6 pseudokibiców, którzy handlowali dopalaczami, zatrzymali lubuscy policjanci wraz z funkcjonariuszami z Centralnego Biura Śledczego. W trakcie przeszukań funkcjonariusze znaleźli substancje zagrażające zdrowiu i życiu a także opakowania, umożliwiające porcjowanie i sprzedaż dopalaczy. Mężczyźni usłyszeli już prokuratorskie zarzuty, grozi im kara do 8 lat pozbawienia wolności.
Rozbita grupa wywodzi się ze środowiska pseudokibiców jednego z gorzowskich klubów sportowych. Działała na terenie województwa lubuskiego, a jej członkowie zajmowali się wprowadzaniem do obrotu dopalaczy.

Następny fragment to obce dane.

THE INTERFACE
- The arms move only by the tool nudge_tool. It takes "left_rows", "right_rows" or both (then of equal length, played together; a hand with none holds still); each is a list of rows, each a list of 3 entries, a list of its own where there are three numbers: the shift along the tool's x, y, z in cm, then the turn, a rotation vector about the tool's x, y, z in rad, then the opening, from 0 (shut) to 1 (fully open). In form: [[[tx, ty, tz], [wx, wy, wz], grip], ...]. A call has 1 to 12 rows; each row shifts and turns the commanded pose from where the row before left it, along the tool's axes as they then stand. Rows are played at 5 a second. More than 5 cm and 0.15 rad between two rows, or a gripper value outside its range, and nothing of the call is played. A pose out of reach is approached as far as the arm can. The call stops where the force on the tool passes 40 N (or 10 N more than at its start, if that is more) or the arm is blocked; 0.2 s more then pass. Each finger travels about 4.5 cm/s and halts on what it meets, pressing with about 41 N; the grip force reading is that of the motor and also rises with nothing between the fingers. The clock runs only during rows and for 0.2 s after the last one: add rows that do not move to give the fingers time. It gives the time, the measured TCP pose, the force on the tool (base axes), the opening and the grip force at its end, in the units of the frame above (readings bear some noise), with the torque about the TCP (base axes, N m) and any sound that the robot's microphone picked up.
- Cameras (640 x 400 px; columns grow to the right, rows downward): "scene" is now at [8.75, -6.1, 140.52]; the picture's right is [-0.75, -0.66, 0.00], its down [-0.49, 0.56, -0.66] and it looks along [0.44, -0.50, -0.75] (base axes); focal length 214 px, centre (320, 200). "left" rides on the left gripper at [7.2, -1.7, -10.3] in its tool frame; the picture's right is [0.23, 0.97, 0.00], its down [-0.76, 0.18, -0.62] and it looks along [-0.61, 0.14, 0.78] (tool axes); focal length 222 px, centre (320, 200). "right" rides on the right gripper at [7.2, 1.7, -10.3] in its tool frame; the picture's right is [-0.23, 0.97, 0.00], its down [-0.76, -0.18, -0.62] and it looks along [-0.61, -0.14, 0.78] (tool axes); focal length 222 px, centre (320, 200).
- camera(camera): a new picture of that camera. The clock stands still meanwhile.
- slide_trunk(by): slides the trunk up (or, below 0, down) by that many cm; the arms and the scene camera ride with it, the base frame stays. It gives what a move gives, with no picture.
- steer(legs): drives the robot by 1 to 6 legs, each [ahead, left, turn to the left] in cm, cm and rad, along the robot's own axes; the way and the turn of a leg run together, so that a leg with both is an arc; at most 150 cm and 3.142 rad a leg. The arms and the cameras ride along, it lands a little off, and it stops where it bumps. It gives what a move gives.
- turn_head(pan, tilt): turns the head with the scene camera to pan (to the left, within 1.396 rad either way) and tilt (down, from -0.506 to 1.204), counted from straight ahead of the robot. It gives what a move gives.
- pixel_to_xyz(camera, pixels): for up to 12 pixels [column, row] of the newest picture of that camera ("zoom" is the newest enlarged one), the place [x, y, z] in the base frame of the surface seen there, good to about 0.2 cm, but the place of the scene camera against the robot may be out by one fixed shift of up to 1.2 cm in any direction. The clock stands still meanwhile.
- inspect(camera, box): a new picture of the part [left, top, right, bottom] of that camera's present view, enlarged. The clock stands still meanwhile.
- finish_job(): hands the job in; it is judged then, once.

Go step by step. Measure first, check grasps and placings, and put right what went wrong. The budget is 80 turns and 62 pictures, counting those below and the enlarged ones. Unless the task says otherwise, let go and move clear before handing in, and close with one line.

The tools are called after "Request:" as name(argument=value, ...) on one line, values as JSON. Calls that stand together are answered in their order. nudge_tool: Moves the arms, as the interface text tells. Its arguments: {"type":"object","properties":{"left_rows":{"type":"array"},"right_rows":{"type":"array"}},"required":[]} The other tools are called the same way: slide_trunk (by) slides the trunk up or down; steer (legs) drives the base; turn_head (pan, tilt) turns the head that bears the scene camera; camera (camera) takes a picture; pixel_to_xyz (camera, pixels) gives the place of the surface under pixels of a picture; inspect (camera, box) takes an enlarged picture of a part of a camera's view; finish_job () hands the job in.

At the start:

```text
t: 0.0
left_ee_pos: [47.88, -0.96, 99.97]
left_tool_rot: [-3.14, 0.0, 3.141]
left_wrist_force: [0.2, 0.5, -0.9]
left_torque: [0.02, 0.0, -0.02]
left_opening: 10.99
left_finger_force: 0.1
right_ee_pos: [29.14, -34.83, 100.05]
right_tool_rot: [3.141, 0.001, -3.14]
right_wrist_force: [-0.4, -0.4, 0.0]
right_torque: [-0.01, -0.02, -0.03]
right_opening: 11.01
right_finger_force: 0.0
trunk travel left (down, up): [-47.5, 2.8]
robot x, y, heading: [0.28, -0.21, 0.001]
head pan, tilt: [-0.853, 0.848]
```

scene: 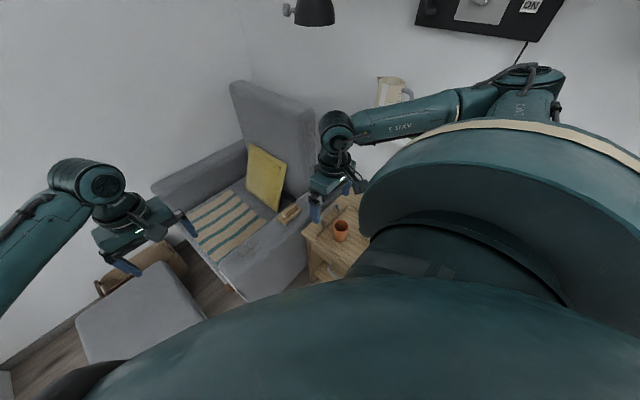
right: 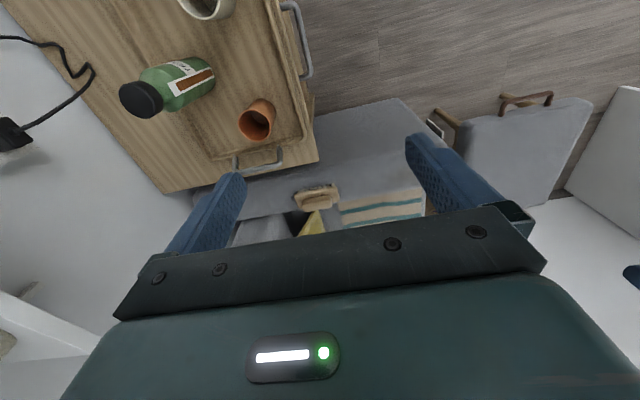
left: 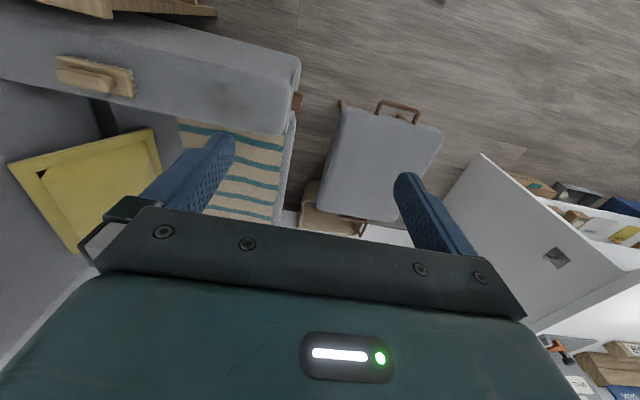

- Efektem żmudnej, wielomiesięcznej pracy funkcjonariuszy i prokuratury było zatrzymanie 6 członków grupy, u których zabezpieczono różne substancje chemiczne oraz opakowania, służące do porcjowania i dystrybucji dopalaczy - tłumaczy Robert Horosz z CBŚP.
Będą kolejne zatrzymania?
Policjantom udało się też odzyskać skradziony samochód osobowy o wartości około 80 tys. zł. Na poczet przyszłych kar i grzywien zabezpieczono mienie o wartości blisko 130 tys. zł. Dotychczas w całej sprawie zarzuty udziału w zorganizowanej grupie przestępczej oraz wprowadzania do obrotu substancji szkodliwych dla życia i zdrowia usłyszało już siedem osób. Grozi im nawet 8 lat więzienia.
- Sprawa jest rozwojowa. Postępowanie nadzoruje Prokuratura Okręgowa w Gorzowie Wielkopolskim - informuje Horosz.